_Stated exercise:_ Start at the line where "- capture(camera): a" appears and end at the line where "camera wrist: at" appears; repeat those lines exactly, both ends included, leaving pictures behind. Use JSON: a list with one string for each line that is not empty.

········

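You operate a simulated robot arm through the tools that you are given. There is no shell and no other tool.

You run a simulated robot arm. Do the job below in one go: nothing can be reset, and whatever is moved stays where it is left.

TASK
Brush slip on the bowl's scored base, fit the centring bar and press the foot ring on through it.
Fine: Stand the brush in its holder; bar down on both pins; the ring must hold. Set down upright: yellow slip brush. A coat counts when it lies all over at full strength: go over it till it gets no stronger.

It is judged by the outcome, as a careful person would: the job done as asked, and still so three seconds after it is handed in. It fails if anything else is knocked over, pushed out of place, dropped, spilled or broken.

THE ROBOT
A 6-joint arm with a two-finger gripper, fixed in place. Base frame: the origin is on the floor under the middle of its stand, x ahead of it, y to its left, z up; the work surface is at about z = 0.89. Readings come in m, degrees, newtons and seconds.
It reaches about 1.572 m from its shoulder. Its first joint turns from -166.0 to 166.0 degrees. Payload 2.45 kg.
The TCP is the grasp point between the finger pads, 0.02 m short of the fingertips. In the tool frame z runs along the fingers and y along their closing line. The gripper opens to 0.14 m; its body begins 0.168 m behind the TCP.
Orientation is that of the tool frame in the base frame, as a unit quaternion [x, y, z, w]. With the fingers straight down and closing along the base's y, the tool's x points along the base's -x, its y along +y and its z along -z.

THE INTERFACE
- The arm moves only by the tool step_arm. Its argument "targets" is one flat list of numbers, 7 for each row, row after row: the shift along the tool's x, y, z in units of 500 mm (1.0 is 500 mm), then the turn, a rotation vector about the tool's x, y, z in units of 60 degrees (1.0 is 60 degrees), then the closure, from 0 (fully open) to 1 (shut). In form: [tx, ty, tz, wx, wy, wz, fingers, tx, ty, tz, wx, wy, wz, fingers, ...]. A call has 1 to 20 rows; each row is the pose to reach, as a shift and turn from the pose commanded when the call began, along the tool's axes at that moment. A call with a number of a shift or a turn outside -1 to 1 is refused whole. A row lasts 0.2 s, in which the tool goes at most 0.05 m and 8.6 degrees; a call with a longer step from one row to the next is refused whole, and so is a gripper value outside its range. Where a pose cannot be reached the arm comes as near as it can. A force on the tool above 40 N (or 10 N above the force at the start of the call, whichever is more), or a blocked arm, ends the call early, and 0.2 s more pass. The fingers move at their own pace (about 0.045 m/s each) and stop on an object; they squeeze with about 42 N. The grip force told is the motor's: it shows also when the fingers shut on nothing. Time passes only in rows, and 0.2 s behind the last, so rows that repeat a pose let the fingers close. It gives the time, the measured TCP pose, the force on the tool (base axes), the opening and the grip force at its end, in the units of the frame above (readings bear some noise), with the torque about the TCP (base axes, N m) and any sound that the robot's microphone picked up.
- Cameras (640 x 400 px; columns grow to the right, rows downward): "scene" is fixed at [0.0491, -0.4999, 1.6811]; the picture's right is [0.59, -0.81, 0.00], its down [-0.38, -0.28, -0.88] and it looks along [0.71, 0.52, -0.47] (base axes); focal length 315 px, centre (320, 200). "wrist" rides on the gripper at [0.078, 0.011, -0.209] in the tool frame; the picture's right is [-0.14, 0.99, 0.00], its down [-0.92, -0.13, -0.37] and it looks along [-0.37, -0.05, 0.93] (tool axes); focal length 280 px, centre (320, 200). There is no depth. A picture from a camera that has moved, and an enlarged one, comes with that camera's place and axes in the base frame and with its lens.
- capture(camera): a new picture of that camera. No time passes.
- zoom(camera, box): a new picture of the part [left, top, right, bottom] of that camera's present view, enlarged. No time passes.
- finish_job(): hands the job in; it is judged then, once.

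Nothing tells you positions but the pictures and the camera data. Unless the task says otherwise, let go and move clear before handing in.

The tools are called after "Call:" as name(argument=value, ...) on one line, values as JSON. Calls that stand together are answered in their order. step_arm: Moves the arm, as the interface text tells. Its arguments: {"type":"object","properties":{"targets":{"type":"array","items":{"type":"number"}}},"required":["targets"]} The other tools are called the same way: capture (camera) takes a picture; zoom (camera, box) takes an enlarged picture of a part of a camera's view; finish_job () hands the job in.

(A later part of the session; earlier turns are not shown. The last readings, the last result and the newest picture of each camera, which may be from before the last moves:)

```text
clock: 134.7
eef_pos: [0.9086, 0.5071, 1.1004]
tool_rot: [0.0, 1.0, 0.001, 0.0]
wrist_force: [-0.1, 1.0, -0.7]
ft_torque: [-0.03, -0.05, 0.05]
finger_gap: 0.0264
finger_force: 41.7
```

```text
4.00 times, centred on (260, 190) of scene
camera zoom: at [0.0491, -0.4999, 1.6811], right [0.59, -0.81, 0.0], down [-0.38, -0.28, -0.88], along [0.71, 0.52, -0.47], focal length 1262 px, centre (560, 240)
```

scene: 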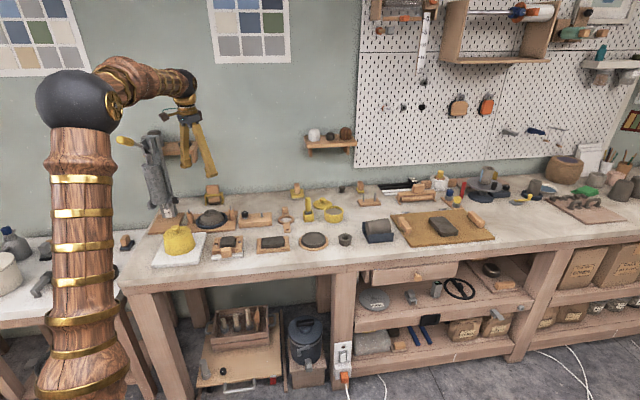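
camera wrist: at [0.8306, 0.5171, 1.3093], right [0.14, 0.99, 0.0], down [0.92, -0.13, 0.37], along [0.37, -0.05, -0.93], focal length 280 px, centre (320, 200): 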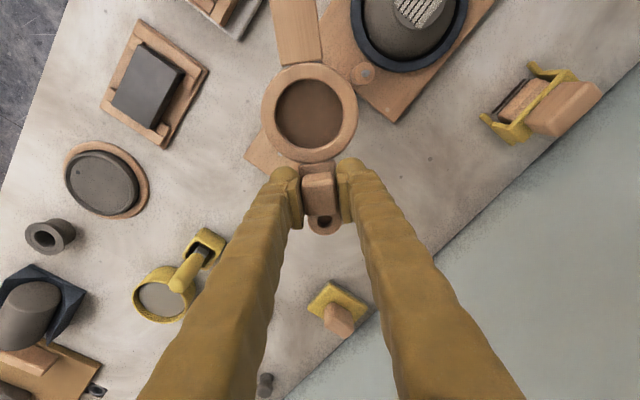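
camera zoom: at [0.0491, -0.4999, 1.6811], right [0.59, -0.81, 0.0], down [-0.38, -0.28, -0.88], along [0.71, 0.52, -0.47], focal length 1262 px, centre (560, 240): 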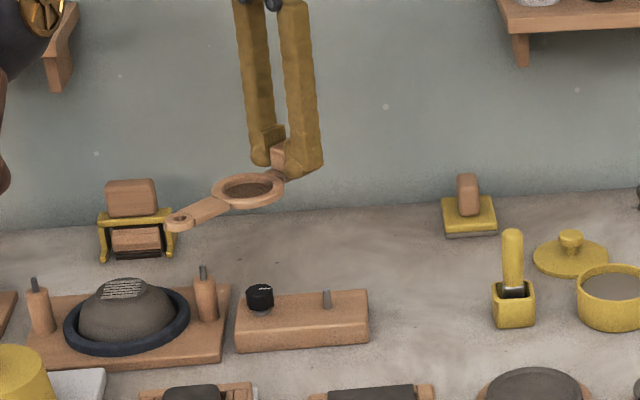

········

_Response to this task:_
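[
  "- capture(camera): a new picture of that camera. No time passes.",
  "- zoom(camera, box): a new picture of the part [left, top, right, bottom] of that camera's present view, enlarged. No time passes.",
  "- finish_job(): hands the job in; it is judged then, once.",
  "Nothing tells you positions but the pictures and the camera data. Unless the task says otherwise, let go and move clear before handing in.",
  "The tools are called after \"Call:\" as name(argument=value, ...) on one line, values as JSON. Calls that stand together are answered in their order. step_arm: Moves the arm, as the interface text tells. Its arguments: {\"type\":\"object\",\"properties\":{\"targets\":{\"type\":\"array\",\"items\":{\"type\":\"number\"}}},\"required\":[\"targets\"]} The other tools are called the same way: capture (camera) takes a picture; zoom (camera, box) takes an enlarged picture of a part of a camera's view; finish_job () hands the job in.",
  "(A later part of the session; earlier turns are not shown. The last readings, the last result and the newest picture of each camera, which may be from before the last moves:)",
  "```text",
  "clock: 134.7",
  "eef_pos: [0.9086, 0.5071, 1.1004]",
  "tool_rot: [0.0, 1.0, 0.001, 0.0]",
  "wrist_force: [-0.1, 1.0, -0.7]",
  "ft_torque: [-0.03, -0.05, 0.05]",
  "finger_gap: 0.0264",
  "finger_force: 41.7",
  "```",
  "```text",
  "4.00 times, centred on (260, 190) of scene",
  "camera zoom: at [0.0491, -0.4999, 1.6811], right [0.59, -0.81, 0.0], down [-0.38, -0.28, -0.88], along [0.71, 0.52, -0.47], focal length 1262 px, centre (560, 240)",
  "```",
  "scene: ",
  "camera wrist: at [0.8306, 0.5171, 1.3093], right [0.14, 0.99, 0.0], down [0.92, -0.13, 0.37], along [0.37, -0.05, -0.93], focal length 280 px, centre (320, 200): "
]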